### Work required
Locate "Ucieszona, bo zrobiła" and "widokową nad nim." in the text excerpt, and write out these words with everything between them.

### Data section
=-=-=-=-=

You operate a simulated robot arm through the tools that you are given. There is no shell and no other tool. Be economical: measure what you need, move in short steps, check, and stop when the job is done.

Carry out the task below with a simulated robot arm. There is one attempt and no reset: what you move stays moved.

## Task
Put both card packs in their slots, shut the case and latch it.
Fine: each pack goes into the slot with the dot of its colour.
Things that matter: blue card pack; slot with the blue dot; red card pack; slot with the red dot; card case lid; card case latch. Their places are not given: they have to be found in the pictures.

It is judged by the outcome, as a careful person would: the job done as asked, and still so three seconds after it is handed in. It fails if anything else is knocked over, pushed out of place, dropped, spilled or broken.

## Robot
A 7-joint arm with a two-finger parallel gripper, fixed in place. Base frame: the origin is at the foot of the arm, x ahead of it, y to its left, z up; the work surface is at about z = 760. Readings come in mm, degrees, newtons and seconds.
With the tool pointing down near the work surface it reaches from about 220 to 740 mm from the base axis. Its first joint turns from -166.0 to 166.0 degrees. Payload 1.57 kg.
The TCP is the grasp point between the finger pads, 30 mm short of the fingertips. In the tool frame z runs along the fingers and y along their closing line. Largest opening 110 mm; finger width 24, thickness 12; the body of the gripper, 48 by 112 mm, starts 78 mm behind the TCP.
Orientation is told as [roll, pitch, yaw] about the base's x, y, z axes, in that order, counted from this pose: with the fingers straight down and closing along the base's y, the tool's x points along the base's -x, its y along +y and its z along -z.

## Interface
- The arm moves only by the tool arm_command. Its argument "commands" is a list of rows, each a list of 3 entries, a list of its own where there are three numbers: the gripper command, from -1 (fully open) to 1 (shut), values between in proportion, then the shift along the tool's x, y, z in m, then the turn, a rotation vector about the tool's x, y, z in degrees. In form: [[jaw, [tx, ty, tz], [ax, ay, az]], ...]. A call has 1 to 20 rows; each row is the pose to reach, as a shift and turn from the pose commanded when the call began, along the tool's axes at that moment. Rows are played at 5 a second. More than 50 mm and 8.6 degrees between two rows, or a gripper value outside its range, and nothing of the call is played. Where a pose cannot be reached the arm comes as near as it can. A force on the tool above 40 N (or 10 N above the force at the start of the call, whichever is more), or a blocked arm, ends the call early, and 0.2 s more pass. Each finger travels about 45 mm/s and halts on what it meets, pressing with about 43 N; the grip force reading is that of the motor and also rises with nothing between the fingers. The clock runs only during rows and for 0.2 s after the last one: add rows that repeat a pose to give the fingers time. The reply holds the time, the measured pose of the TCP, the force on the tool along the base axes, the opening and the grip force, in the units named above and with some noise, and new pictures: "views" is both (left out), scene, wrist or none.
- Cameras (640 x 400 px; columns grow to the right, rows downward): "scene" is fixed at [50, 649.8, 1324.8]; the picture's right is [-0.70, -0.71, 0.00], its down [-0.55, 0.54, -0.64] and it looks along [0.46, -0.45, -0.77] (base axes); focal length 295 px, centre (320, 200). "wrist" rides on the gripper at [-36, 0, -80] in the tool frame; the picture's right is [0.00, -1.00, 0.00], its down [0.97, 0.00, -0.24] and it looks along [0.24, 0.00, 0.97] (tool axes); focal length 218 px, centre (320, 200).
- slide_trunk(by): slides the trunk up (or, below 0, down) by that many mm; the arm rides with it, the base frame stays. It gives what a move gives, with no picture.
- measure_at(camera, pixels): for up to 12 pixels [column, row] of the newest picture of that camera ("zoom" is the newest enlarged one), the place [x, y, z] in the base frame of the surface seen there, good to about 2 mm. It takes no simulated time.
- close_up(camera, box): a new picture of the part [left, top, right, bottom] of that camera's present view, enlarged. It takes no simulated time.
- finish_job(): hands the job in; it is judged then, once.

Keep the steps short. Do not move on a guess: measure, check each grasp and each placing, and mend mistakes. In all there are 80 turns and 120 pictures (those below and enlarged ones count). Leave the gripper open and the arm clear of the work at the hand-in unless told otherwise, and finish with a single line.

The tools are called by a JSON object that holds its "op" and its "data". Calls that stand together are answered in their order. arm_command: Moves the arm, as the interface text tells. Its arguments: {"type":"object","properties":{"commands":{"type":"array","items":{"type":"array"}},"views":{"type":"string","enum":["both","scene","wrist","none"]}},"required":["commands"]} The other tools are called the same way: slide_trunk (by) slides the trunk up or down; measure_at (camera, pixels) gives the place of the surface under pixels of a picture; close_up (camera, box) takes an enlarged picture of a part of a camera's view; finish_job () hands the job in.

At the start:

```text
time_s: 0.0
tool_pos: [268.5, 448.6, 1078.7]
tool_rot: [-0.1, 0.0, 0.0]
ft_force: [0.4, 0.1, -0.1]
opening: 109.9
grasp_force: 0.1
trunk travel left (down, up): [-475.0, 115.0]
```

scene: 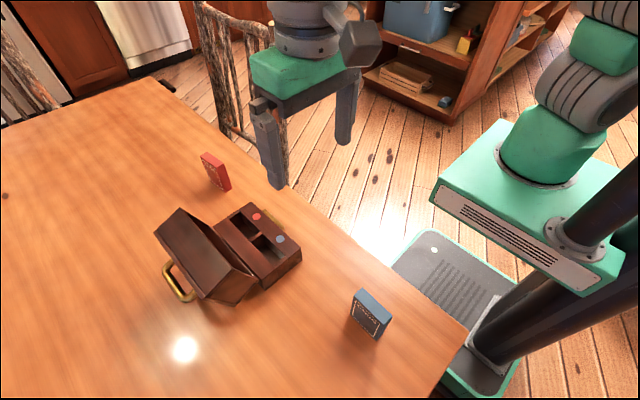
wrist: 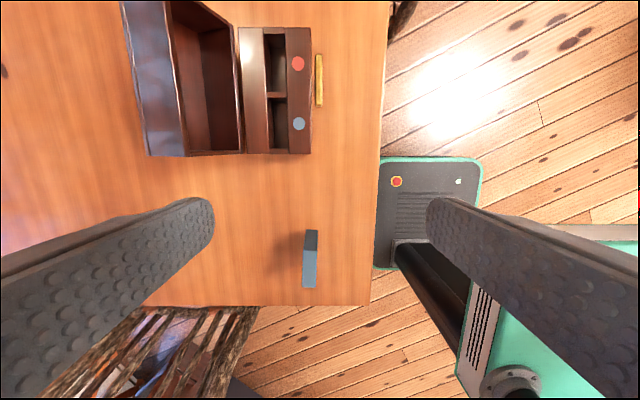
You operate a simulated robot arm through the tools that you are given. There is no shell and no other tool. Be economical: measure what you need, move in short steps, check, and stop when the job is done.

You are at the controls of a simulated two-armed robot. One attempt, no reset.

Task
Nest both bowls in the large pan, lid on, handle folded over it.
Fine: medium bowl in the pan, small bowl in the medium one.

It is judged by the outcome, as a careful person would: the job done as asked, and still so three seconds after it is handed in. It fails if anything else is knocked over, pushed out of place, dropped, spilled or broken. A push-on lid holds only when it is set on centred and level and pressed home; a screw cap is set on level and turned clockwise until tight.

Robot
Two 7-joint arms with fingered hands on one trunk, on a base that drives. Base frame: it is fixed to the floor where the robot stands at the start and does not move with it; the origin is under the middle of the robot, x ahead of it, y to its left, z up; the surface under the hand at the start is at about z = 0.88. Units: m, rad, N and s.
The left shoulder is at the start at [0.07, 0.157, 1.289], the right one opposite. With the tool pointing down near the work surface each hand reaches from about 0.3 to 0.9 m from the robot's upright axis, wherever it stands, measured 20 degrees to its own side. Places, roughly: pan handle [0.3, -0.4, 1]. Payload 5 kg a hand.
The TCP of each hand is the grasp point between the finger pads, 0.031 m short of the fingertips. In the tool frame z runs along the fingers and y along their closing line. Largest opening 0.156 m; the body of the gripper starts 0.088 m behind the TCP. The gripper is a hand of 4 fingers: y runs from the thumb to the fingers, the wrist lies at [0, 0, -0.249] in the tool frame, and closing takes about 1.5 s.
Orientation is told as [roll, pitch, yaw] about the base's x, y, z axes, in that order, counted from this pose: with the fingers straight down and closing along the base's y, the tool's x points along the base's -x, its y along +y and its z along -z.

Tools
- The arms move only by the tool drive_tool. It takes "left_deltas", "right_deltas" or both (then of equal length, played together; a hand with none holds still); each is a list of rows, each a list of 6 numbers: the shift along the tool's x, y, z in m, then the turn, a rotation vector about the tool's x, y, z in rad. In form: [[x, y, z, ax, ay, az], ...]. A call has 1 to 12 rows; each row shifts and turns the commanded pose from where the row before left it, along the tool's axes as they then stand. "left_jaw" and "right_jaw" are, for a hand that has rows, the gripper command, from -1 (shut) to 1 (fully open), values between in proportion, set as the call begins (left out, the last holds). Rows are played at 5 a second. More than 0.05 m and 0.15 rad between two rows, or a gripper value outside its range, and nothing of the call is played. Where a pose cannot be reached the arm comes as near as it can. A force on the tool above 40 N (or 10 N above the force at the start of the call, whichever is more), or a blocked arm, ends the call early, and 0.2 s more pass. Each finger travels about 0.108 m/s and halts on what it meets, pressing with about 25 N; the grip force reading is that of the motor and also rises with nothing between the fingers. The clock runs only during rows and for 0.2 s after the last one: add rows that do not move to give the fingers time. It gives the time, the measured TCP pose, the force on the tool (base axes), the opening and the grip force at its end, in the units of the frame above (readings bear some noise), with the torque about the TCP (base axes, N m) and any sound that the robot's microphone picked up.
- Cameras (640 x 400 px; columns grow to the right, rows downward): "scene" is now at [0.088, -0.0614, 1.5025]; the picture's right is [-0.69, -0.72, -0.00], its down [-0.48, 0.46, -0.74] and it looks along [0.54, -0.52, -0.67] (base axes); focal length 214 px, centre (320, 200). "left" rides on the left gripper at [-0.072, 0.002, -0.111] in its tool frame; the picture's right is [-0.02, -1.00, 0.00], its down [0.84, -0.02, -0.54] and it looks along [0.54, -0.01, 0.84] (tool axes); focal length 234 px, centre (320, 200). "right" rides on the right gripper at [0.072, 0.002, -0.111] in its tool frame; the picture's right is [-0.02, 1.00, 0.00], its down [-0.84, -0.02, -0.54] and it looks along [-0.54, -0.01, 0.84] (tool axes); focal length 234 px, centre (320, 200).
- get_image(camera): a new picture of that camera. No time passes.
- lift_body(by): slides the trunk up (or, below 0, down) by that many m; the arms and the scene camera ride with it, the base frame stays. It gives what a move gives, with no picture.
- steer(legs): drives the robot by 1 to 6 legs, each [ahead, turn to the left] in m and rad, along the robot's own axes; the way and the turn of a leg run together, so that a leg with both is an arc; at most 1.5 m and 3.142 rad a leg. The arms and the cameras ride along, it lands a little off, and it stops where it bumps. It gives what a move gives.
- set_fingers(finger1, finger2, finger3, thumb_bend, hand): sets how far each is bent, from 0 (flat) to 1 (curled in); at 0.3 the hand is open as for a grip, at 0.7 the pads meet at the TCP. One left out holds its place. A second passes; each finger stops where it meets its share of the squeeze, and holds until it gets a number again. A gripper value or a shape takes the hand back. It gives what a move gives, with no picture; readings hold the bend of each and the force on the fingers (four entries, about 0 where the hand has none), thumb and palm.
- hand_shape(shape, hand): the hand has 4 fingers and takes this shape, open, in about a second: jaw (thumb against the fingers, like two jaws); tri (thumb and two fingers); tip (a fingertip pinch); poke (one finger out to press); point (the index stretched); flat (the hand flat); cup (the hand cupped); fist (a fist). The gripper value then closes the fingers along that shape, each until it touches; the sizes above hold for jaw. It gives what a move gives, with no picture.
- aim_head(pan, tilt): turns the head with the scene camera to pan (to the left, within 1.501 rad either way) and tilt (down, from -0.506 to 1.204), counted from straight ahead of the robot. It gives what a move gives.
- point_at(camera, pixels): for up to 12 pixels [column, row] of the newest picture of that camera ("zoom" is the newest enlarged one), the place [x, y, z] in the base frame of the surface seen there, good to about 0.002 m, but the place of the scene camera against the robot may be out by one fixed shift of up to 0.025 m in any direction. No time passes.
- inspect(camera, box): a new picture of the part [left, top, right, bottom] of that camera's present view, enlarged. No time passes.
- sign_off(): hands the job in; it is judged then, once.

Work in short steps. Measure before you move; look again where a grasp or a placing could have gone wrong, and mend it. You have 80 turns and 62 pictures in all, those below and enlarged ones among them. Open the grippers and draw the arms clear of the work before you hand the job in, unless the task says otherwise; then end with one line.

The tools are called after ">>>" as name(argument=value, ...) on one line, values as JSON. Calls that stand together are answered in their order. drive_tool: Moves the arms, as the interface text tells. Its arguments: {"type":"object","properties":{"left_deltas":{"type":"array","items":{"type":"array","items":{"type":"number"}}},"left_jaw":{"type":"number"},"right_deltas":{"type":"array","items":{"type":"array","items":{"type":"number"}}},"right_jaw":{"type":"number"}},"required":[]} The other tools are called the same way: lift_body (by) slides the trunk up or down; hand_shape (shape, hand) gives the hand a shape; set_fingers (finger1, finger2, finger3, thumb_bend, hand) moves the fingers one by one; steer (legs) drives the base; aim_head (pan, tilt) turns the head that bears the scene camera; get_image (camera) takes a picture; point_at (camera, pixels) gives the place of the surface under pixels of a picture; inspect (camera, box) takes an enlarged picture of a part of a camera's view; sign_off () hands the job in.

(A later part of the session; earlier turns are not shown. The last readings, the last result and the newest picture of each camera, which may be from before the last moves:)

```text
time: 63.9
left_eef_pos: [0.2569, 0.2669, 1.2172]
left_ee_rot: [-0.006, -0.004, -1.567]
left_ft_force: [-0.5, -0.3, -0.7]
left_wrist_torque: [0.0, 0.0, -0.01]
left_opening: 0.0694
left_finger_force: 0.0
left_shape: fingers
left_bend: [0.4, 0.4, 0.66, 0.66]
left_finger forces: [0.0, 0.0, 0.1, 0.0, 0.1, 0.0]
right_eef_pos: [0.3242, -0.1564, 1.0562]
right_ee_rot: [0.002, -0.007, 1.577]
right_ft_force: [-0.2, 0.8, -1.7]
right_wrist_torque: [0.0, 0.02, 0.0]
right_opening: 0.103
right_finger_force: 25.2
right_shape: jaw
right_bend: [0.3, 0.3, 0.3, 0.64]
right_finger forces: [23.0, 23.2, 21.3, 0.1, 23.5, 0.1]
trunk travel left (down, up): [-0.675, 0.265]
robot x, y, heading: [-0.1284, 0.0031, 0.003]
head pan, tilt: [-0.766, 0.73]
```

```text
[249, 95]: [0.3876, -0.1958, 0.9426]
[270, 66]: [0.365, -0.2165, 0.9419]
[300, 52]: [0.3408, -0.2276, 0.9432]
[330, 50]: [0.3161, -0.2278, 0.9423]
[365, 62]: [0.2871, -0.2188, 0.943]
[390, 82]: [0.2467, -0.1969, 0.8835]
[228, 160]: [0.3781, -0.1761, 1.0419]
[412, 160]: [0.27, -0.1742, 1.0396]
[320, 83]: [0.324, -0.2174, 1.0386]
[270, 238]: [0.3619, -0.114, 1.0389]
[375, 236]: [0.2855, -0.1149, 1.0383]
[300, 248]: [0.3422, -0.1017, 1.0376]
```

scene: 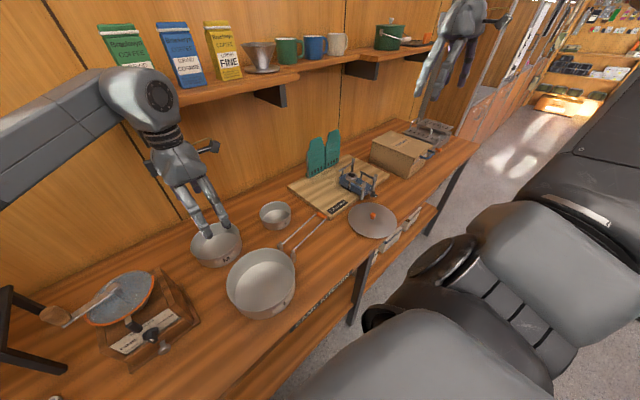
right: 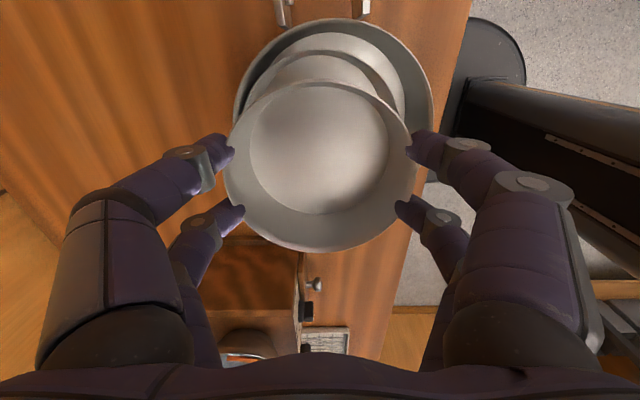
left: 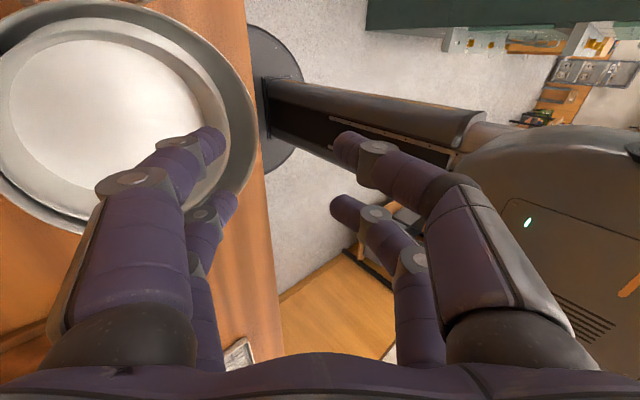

=-=-=-=-=

### Text excerpt
Nad miastem można wspiąć się na wysoką górę, której rozciąga się przepiękny widok na Kotor oraz na całą zatokę Kotorską. Opłata wynosi 3 Euro, ale jak później się okazało da się wejść na górę od drugiej strony i nie płacić nic. Po obiedzie, pełna sił ruszyłam na szczyt. W połowie drogi złapał mnie deszcz, a że mój gustowny płaszcz zostawiłam w restauracji. Przemokłam, ale widoki rekompensowały mi niedogodności.


                                                          Widok na Kotor z góry

Widok na całą Zatokę Kotorską

Ucieszona, bo zrobiła ładne zdjęcie :D

Po zejściu z góry jeszcze tylko odwiedziłam sklep z giftami i dlatego, że dzień zbliżał się ku końcowi udałam się w kierunku kempingu. Na targu kupiłam worek owoców: truskawek, gruszek, pomarańczy, bananów i zjadłam to wszystko na zasłużony deser nad wodą z widokiem na Kotor i górę widokową nad nim.


Kotor nocą

Po powrocie na kemping czekała mnie Impreza Powitalna z wręczaniem nagród dla najszybszych w wyścigu. Gratuluję serdecznie zwycięzcom! Wygrani cieszyli się z otrzymanych nagród, a wszyscy cieszyliśmy nasze brzuszki mięskiem z grilla i winem czarnogórskim.
„Kto idzie na molo?”. Kolejna część imprezy odbywała się na molo, a że jeszcze nie kąpałam się w zatoce, postanowiłam to zrobić. Próbowałam na ten świetny pomysł namówić więcej osób, ale niestety nikt nie był na tyle odważny, nazwijmy to w ten sposób. Więc nie myśląc dużo, przy wielkiej uciesze moich kompanek podróży, wskoczyłam do wody, opłynęłam planowaną bojkę i wróciłam na molo. Kolejną część tej imprezy spędziłam w toalecie biorąc gorący prysznic. Uwierzcie mi, woda była bardzo zimna, w zimniejszej nie kąpałam się nigdy. Była kupa śmiechu, sporo śpiewów do widelca (The Widels) w toalecie. Ten wieczór na pewno będę pamiętać długo!
                                          Kompanki-podróżniczki :D na molo :D

Następnego dnia świeciło piękne słońce. Na kempingu autostopowym wszyscy wstali z uśmiechem na twarzy i od rana leciała głośna muzyka. Na ten dzień zaplanowałam wycieczkę na zwiedzanie Budvy i Wyspy Sventi Stefan. Dwoma stopami dojechałam do Budvy, potem taksówką na stopa na wyspę Sventi Stefan. Wróciłam natomiast do Tivatu z polską parą turystów, którzy byli tak zaskoczeni i szczęśliwi jak zatrzymując się dla nas okazało się, że jesteśmy polkami.

=-=-=-=-=

### Exercise answer
Ucieszona, bo zrobiła ładne zdjęcie :D

Po zejściu z góry jeszcze tylko odwiedziłam sklep z giftami i dlatego, że dzień zbliżał się ku końcowi udałam się w kierunku kempingu. Na targu kupiłam worek owoców: truskawek, gruszek, pomarańczy, bananów i zjadłam to wszystko na zasłużony deser nad wodą z widokiem na Kotor i górę widokową nad nim.